The Armstrong v Contador rivalry is reminiscent of that between Bernard Hinault and American Greg LeMond, who won the 1986 race despite repeated attacks from his French team mate.
Although Astana manager Johan Bruyneel made clear Contador would be the leader and Armstrong his lieutenant, the seven-times champion is likely to try his luck early in the race to turn the hierarchy upside down.
“I would love to be a little mouse and see how it goes within Astana,” Tour director Christian Prudhomme told Reuters.
“Contador will have only a week, and actually two stages, to show he is the boss in his own team.”
The opening 15.5-km time trial in Monaco on Saturday should give an indication of the favourites’ form on a course tailor-made for climber Contador with its 7.5-km ascent to the Cote de Beausoleil in the first part.
Contador, one of only five riders with victories in all three Grand Tours, is also expected to make a move in the seventh stage which finishes with an out-of-category climb to Arcalis.
Should he still be in contention at that time, Armstrong, back on the bike after 3 1/2 years in retirement, is convinced he can cause an upset.
“I feel strong, I feel strong enough to win,” he told French radio Europe 1. “It will be close.

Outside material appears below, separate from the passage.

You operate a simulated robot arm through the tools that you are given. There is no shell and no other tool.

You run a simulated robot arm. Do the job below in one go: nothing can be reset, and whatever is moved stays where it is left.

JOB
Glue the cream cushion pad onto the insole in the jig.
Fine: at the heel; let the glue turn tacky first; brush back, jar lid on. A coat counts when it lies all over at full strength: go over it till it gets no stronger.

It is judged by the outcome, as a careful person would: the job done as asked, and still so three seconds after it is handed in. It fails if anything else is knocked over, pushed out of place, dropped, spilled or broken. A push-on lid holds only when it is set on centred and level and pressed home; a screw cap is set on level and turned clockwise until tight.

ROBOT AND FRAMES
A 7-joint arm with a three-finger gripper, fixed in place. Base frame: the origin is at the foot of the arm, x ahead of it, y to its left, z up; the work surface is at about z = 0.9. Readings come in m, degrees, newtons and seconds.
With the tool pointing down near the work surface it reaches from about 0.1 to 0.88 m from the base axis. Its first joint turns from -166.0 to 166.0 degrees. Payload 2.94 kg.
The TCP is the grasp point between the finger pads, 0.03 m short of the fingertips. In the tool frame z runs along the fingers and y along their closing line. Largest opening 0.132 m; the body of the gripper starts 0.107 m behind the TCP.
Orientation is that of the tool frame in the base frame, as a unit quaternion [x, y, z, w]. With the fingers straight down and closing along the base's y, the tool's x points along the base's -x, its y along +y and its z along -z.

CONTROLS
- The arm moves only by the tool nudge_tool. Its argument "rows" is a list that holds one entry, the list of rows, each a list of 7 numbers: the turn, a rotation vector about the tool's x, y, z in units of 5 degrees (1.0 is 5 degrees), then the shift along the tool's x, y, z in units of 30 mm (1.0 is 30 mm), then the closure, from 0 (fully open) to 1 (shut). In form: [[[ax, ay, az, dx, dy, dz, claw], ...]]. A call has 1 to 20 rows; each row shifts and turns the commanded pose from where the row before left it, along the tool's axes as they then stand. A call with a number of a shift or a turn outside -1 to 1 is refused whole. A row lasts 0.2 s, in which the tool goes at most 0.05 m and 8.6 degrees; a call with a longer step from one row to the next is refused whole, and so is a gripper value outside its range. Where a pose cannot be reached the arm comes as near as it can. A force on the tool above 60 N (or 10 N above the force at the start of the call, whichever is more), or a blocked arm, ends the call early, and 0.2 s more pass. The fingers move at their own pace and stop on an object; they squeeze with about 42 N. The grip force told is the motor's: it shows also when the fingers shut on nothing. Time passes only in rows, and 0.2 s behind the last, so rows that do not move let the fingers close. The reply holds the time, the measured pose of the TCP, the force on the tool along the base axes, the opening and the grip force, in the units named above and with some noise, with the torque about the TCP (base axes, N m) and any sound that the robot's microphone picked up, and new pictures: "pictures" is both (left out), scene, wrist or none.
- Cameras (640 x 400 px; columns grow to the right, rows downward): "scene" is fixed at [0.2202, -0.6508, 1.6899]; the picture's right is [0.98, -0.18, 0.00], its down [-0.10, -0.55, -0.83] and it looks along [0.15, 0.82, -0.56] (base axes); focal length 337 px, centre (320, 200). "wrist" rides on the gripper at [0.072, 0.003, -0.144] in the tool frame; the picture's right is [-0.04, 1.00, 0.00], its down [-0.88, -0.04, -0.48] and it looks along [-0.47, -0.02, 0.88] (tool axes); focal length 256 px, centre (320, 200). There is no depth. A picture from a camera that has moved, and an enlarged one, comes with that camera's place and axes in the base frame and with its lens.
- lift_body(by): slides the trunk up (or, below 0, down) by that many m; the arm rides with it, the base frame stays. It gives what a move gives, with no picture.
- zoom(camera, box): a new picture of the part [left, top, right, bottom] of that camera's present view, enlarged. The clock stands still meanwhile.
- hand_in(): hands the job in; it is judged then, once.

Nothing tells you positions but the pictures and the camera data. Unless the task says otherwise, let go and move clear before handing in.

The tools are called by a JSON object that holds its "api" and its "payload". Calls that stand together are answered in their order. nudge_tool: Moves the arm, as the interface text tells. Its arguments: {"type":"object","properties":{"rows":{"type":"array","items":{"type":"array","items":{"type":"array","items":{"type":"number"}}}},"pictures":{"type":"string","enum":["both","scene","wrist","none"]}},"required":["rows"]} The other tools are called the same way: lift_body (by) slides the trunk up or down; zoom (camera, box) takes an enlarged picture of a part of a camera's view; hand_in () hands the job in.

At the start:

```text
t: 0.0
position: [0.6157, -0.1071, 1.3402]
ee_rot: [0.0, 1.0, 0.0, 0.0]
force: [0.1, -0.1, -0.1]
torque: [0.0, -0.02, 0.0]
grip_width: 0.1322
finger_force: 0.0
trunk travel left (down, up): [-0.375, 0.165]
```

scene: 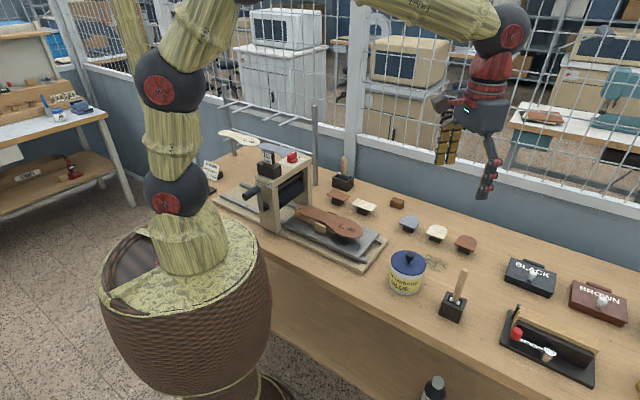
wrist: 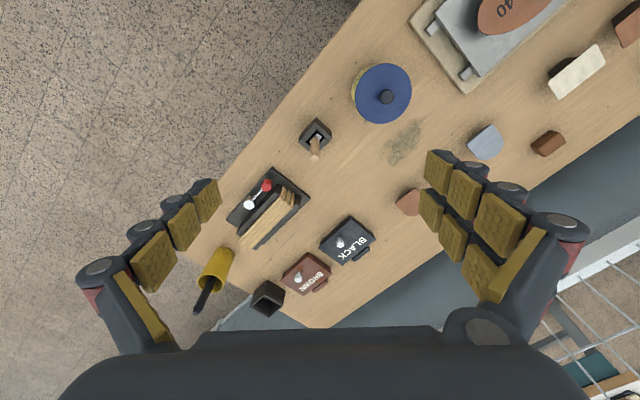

Three to one.”
But Contador has shown he has no rival when the slopes get really steep and he has dramatically improved against the clock as he proved by winning the Spanish time trial title last week.
The ascent in the penultimate stage to the Mont Ventoux, where Armstrong has often struggled, will be his last master card.
“I’m a much stronger rider all round,” the 26-year-old told Reuters.
Contador will also have rivals outside his team.
There is Silence-Lotto’s Australian Cadel Evans, runner-up the past two years, although the main threat is likely to come from Saxo Bank and the Schleck brothers, Andy and Frank, who have a very strong team at their disposal.
Champion Carlos Sastre, who left Saxo Bank for Cervelo, can not be counted out, having shown great form in the Giro, where he snatched two mountain stages.
Giro champion Denis Menchov of Russia will be another contender although Marco Pantani in 1998 was the last man to clinch a Giro/Tour double.
Contador, however, will not have to deal with compatriot Alejandro Valverde, who has been left out of the Caisse d’Epargne team over his alleged involvement in a blood doping scandal in 2006.
Anti-doping authorities have warned they will be merciless after the last three Tour editions were tainted by drugs scandals.
“The Tour de France will be the most tested event in the history of sports,” said International Cycling Union (UCI) Pat McQuaid.
The UCI and the French Anti-Doping Agency (AFLD) will work together to carry out more than 500 tests throughout the race.
Fifty of the 180 riders will be tested more because they are either top contenders or their biological passport data has raised suspicions in the UCI, McQuaid said earlier this month.